Music Production Audio

PipeWire or JACK: Which is Best for You?

As Linux distributions are increasingly shipping with PipeWire, an alternative to the long-standing JACK Audio Connection Kit, many audio producers wonder whether it’s time to switch. PipeWire claims to be a drop-in replacement for JACK, PulseAudio, ALSA, and GStreamer, promising to simplify audio routing and device control. This could significantly lower the entry barriers for newcomers to Linux-based audio production. But is PipeWire really ready for your studio? I pushed both PipeWire and JACK to their limits on my studio computer to answer this question for myself.

JACK Audio Connection Kit

JACK has been the de facto standard for professional audio software on Linux for over two decades. It provides low-latency connections for audio and MIDI data between applications in real-time, with a modular architecture that allows effortless audio output/input switching between different software. JACK also offers features such as local network audio routing that can benefit larger studio setups with multiple control rooms, studios, and isolation booths.

PipeWire

PipeWire aims to improve audio and video processing on Linux by providing a low-latency, graph-based processing engine that handles audio and video devices managed by both PulseAudio and JACK. Designed with containerized applications in mind, PipeWire aims to be a core building block for future Linux application development, together with Wayland and Flatpak. PipeWire’s audio routing and device control features appear more user-friendly than those of JACK, but it may require some configuration to match JACK’s low-latency performance. I used this information to create my low-latency PipeWire configuration file.
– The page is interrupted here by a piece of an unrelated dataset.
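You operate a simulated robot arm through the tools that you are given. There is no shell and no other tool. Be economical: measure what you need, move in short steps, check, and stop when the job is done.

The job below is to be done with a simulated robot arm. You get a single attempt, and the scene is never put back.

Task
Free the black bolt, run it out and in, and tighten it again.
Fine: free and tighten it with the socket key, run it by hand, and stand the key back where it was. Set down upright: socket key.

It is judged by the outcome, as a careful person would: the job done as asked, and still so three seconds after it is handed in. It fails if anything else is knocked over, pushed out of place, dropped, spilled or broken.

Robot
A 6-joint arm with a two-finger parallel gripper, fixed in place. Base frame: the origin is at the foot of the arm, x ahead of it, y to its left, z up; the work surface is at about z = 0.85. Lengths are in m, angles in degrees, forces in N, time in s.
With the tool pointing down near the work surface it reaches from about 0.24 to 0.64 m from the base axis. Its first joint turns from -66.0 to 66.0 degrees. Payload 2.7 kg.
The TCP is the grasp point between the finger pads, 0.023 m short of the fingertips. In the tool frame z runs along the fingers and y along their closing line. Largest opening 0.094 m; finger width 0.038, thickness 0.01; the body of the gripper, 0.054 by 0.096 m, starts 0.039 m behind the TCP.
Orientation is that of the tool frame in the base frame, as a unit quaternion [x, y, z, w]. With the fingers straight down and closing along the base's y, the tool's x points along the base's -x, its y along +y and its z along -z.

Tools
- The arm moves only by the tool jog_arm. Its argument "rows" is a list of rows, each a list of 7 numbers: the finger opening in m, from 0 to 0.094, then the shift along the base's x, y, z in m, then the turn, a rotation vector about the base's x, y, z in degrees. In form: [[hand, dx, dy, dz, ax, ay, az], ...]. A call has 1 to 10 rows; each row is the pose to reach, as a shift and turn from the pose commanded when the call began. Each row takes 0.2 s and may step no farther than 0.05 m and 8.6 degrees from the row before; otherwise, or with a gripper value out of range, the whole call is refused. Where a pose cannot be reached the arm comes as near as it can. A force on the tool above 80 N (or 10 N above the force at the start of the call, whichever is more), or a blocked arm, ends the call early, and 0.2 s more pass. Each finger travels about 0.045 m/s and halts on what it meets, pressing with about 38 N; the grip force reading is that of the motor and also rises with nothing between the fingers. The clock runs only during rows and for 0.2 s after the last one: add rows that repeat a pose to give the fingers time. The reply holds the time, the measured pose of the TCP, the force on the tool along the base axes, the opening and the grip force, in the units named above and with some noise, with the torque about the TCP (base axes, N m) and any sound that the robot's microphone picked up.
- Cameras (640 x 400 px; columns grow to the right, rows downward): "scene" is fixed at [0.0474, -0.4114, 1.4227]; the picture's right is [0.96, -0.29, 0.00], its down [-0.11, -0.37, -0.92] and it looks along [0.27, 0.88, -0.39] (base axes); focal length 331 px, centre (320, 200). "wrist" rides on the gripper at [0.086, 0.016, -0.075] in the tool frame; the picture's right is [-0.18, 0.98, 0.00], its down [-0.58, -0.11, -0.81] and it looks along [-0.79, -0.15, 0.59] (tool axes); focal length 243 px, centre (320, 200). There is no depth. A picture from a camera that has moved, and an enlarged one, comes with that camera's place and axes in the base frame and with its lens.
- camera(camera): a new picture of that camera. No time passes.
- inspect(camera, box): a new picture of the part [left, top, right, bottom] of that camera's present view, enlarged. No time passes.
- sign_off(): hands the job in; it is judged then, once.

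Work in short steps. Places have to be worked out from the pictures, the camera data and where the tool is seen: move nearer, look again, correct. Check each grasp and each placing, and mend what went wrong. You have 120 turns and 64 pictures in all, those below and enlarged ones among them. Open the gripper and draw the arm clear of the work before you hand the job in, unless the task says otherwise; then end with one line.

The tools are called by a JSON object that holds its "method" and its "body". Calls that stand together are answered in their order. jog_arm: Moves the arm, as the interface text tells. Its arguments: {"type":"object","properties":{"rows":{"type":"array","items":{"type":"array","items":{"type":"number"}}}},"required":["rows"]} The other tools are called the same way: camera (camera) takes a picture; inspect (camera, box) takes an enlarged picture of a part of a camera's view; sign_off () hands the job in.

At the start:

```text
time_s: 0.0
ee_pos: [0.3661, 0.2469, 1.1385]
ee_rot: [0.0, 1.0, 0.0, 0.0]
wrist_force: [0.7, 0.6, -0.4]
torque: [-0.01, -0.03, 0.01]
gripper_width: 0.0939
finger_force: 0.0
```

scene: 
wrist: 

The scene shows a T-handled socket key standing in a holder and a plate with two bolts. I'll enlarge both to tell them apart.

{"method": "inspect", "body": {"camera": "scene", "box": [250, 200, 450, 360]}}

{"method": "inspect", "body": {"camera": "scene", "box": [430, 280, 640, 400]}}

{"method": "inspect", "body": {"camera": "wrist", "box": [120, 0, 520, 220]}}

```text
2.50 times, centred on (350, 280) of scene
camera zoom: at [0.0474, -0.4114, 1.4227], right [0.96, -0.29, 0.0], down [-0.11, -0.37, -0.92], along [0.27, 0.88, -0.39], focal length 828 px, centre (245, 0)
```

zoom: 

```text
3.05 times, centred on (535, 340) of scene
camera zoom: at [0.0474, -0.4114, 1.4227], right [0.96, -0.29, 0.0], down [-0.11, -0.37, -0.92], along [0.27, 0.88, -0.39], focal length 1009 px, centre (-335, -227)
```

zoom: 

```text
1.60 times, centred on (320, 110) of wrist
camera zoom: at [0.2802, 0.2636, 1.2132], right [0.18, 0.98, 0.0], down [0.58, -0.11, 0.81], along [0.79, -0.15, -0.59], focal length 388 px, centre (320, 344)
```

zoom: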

Testing PipeWire vs. JACK Performance

After configuring PipeWire for round-trip latency under 40 milliseconds, I found that PipeWire performed well with a very normal buffer size of 256 samples (~18 milliseconds round-trip latency), but experienced xruns when pushed to the limit with a buffer size of 64 at a clock rate of 441000 (~4.5 milliseconds round-trip). In comparison, JACK played back a 20-track recording session with audio and MIDI plugins without a single xrun. While JACK performed markedly better than PipeWire in this test, it was my first experience with PipeWire, and more testing is needed to compare the two audio systems under different scenarios and setups. More configuration tweaking and environment variables could push PipeWire into the lead.

Conclusion

While PipeWire offers promising features for audio and video processing on Linux, including improved audio routing and device control, JACK remains the de facto standard for professional audio software on Linux. For audio producers who prioritize low-latency performance and need a modular architecture that allows for flexible audio routing, JACK may still be the best choice. However, with PipeWire evolving and gaining wider adoption, it’s worth testing its performance on your machine and keeping an eye on its development. The Linux kernel’s built-in realtime scheduling may also make patched kernels unnecessary for many professionals. Experiment with different setups and share your experiences to help improve Linux-based audio production.